╭─ Information supplied

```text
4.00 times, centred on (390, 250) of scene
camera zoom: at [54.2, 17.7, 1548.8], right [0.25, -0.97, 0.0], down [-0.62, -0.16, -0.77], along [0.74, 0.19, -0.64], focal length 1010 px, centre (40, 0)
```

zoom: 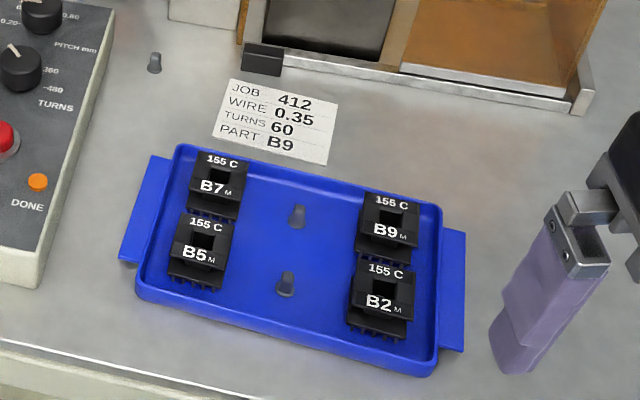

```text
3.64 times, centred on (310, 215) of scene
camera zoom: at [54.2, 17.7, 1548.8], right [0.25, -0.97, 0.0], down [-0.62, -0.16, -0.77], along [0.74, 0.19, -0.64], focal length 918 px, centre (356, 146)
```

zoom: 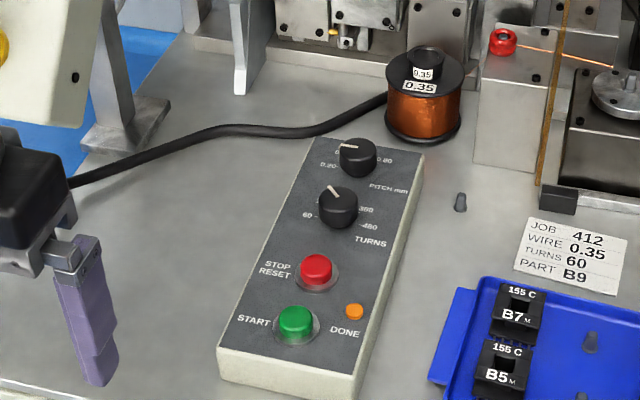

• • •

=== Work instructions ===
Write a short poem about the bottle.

╰─

=== Work instructions ===
Copy out every line in the listing where the word "along" appears.

=== Output below ===
camera zoom: at [54.2, 17.7, 1548.8], right [0.25, -0.97, 0.0], down [-0.62, -0.16, -0.77], along [0.74, 0.19, -0.64], focal length 1010 px, centre (40, 0)
camera zoom: at [54.2, 17.7, 1548.8], right [0.25, -0.97, 0.0], down [-0.62, -0.16, -0.77], along [0.74, 0.19, -0.64], focal length 918 px, centre (356, 146)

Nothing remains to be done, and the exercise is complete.